- **Article**
Atualmente, não se sabe se há diferenças fisiológicas e emocionais entre a fissura induzida por estresse e a fissura induzida por situações ligadas ao uso de álcool, de tal forma que seu esclarecimento possibilitaria a compreensão de como a dependência de álcool afeta a psicopatologia da fissura, auxiliando no desenvolvimento de estratégias de tratamento ao alcoolismo.
Desse estudo participaram 20 sujeitos, abstinentes da dependência de álcool – 18 homens e 2 mulheres, que buscaram por tratamento. Antes de iniciada a intervenção, todos os participantes estavam, pelo menos, 28 dias abstinentes.
Após 2 semanas de internação, os participantes foram questionados a respeito da situação mais estressante de suas vidas, de situações que facilitassem o uso de álcool – ex.: estar num bar e presenciar outras pessoas bebendo, e, finalmente, uma situação neutra e relaxante que não estivesse associada ao uso de álcool e tampouco de outras drogas.
As três situações foram registradas na forma de roteiro e apresentadas, auditivamente, aos participantes, sendo convidados a reviver tais situações – “imagery test”. Cada situação foi individualmente revivida, cada qual durante um dia.

- **Problems to solve**
1. Quote only the part that opens with the line containing "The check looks" and closes with the line containing "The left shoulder". Keep both of those lines. Give them as a Markdown table with the columns Position and Text: a running number and the line, blank lines left out.
2. Go on with the article that begins "Atualmente, não se" from its last line.

- **Dataset excerpt**
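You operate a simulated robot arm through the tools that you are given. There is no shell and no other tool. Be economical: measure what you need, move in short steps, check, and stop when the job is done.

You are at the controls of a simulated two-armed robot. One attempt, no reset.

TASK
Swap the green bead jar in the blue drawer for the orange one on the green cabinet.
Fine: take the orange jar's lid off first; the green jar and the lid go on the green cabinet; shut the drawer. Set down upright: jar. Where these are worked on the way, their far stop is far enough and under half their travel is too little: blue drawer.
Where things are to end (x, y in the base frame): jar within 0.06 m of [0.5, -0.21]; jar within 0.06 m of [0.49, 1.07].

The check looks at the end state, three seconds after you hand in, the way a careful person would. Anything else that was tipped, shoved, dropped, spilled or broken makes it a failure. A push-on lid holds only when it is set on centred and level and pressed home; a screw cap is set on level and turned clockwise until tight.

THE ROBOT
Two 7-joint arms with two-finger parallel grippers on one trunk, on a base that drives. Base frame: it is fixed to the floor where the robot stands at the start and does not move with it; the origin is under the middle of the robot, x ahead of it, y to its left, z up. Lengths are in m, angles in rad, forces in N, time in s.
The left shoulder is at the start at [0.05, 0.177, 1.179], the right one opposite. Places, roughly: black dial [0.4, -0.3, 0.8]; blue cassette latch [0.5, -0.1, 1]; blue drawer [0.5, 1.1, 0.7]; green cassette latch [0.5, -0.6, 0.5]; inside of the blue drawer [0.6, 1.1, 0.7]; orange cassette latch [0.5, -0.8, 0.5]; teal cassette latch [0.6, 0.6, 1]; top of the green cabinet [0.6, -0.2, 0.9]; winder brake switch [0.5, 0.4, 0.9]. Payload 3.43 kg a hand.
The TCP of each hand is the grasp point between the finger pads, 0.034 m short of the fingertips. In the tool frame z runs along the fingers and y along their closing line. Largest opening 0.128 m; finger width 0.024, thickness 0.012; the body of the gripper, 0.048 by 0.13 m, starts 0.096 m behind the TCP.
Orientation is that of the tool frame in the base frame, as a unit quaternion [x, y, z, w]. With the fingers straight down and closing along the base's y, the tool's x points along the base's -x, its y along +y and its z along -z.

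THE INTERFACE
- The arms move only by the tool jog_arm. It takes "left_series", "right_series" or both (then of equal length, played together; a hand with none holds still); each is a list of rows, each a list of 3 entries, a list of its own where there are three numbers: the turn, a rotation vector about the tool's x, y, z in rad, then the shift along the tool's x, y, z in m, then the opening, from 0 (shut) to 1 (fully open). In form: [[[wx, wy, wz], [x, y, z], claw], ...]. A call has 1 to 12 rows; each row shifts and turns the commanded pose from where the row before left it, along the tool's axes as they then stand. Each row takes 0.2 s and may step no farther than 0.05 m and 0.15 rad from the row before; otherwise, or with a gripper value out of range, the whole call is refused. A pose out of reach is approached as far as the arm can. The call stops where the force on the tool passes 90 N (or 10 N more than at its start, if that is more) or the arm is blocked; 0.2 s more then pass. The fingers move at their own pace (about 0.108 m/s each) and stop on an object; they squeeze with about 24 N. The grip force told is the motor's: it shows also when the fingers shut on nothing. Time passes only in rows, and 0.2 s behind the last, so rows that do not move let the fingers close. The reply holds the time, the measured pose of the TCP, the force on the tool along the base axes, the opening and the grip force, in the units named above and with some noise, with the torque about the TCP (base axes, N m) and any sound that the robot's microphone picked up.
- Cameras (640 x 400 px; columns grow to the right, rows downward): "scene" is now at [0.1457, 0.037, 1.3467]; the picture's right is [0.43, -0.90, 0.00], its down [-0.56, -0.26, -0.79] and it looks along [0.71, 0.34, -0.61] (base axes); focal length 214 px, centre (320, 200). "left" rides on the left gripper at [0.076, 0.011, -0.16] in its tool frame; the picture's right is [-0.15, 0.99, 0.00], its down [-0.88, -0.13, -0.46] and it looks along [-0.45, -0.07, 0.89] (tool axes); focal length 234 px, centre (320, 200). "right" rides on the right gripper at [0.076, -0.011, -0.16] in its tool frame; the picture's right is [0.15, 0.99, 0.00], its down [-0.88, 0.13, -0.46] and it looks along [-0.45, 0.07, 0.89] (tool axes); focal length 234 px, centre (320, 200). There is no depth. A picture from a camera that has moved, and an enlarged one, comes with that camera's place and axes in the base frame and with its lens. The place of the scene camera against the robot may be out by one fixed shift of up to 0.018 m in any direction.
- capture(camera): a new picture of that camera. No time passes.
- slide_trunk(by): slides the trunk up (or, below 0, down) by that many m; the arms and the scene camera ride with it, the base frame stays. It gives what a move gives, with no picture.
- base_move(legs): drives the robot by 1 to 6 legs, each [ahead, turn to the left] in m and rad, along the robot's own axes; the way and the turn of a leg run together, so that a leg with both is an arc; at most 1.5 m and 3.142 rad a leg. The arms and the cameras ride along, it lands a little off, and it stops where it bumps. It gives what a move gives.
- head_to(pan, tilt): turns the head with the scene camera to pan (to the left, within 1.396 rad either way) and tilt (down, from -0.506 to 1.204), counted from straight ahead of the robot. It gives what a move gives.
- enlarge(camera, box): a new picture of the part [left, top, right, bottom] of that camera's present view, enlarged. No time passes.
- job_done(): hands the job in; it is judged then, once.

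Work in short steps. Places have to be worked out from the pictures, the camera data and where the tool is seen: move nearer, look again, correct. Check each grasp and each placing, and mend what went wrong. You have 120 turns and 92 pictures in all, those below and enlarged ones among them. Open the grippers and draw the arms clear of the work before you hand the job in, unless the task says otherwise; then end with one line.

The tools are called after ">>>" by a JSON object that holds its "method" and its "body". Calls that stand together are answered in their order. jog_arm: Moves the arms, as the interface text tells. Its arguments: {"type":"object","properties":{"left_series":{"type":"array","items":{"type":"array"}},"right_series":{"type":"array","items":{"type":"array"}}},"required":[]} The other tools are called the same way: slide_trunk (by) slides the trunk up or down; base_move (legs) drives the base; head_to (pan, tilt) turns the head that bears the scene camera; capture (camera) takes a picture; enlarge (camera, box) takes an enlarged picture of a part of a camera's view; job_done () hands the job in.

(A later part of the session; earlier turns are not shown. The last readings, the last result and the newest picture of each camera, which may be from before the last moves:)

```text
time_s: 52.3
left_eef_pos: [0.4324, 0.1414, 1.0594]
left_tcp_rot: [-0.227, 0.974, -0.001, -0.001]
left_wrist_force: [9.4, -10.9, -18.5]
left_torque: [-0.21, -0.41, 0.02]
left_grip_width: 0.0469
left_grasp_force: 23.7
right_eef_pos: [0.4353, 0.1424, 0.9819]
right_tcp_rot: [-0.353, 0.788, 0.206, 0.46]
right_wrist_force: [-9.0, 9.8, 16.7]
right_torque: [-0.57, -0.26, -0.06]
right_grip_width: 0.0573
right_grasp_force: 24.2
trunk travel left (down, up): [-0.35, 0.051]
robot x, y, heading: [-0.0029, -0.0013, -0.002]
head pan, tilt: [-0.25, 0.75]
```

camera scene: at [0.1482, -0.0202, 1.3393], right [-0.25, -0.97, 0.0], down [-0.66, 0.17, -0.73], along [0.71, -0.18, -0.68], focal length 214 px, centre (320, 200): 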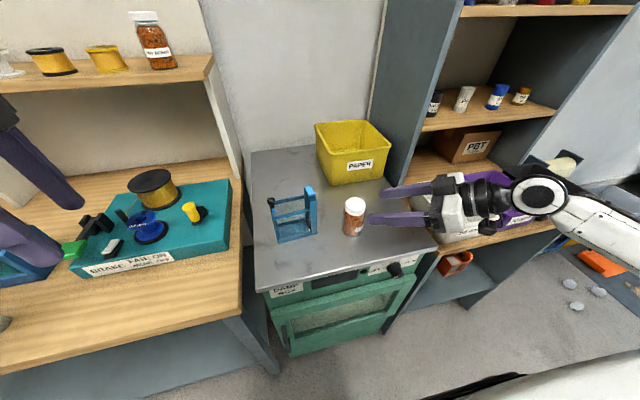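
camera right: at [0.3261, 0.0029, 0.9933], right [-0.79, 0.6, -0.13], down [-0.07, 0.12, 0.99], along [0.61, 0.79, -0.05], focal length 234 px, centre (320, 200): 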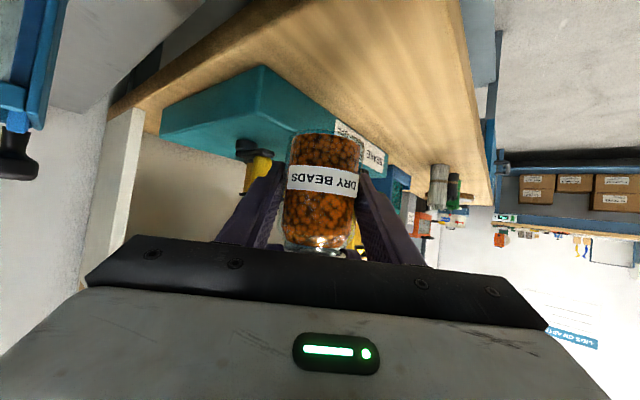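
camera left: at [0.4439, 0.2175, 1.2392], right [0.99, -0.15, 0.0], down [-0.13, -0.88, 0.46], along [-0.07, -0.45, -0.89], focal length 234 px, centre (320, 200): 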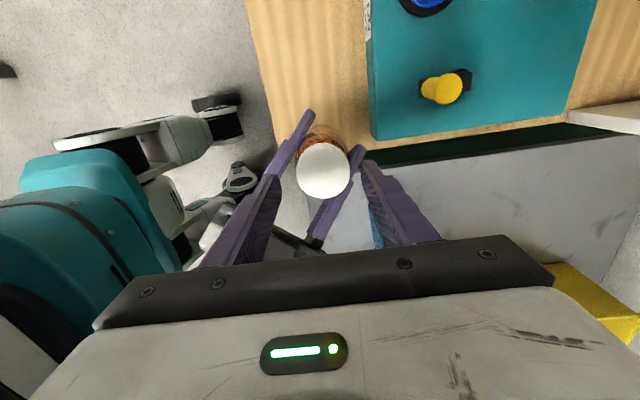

- **Responses**
1.
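| Position | Text |
|---|---|
| 1 | The check looks at the end state, three seconds after you hand in, the way a careful person would. Anything else that was tipped, shoved, dropped, spilled or broken makes it a failure. A push-on lid holds only when it is set on centred and level and pressed home; a screw cap is set on level and turned clockwise until tight. |
| 2 | THE ROBOT |
| 3 | Two 7-joint arms with two-finger parallel grippers on one trunk, on a base that drives. Base frame: it is fixed to the floor where the robot stands at the start and does not move with it; the origin is under the middle of the robot, x ahead of it, y to its left, z up. Lengths are in m, angles in rad, forces in N, time in s. |
| 4 | The left shoulder is at the start at [0.05, 0.177, 1.179], the right one opposite. Places, roughly: black dial [0.4, -0.3, 0.8]; blue cassette latch [0.5, -0.1, 1]; blue drawer [0.5, 1.1, 0.7]; green cassette latch [0.5, -0.6, 0.5]; inside of the blue drawer [0.6, 1.1, 0.7]; orange cassette latch [0.5, -0.8, 0.5]; teal cassette latch [0.6, 0.6, 1]; top of the green cabinet [0.6, -0.2, 0.9]; winder brake switch [0.5, 0.4, 0.9]. Payload 3.43 kg a hand. |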

2.
Como foram empregadas três situações diferentes, foram realizados três dias de intervenção, durante os quais os participantes foram avaliados em termos de pressão sanguínea, freqüência cardíaca, estado emocional (afeto positivo, negativo e estado de ansiedade), sensação de fissura e concentração do cortisol salivar (medida da resposta do eixo HPA). Todas as variáveis foram mensuradas nos 5 minutos prévios à intervenção, durante a mesma e 15, 30, 45, 60 e 75 minutos após.
Os participantes consumiam álcool, em média, por 18,1 anos. Conforme os autores, entre os participantes, o tipo de teste influenciou as medidas de ansiedade, fissura e afetividade. Em relação à situação neutra, a fissura e a ansiedade foram mais intensas durante o teste que envolvia as situações relacionadas ao uso de álcool, enquanto que os sentimentos de raiva, tristeza e medo foram mais intensos na situação de estresse, acompanhados de diminuição marcante da sensação de alegria (afeto positivo).
As diferenças entre as situações surgiram, principalmente, no tempo 0, ou seja, durante o teste propriamente dito, porém, as mudanças quanto aos estados de fissura e ansiedade estenderam-se após seu término, sugerindo que para tais variáveis, os participantes necessitavam de maior período de tempo para se recuperarem.
Não foram encontradas mudanças quanto à freqüência cardíaca, mas a pressão sanguínea foi mais elevada durante o teste de estresse. Já o nível de cortisol salivar foi maior ao teste que envolvia situação de exposição ao álcool.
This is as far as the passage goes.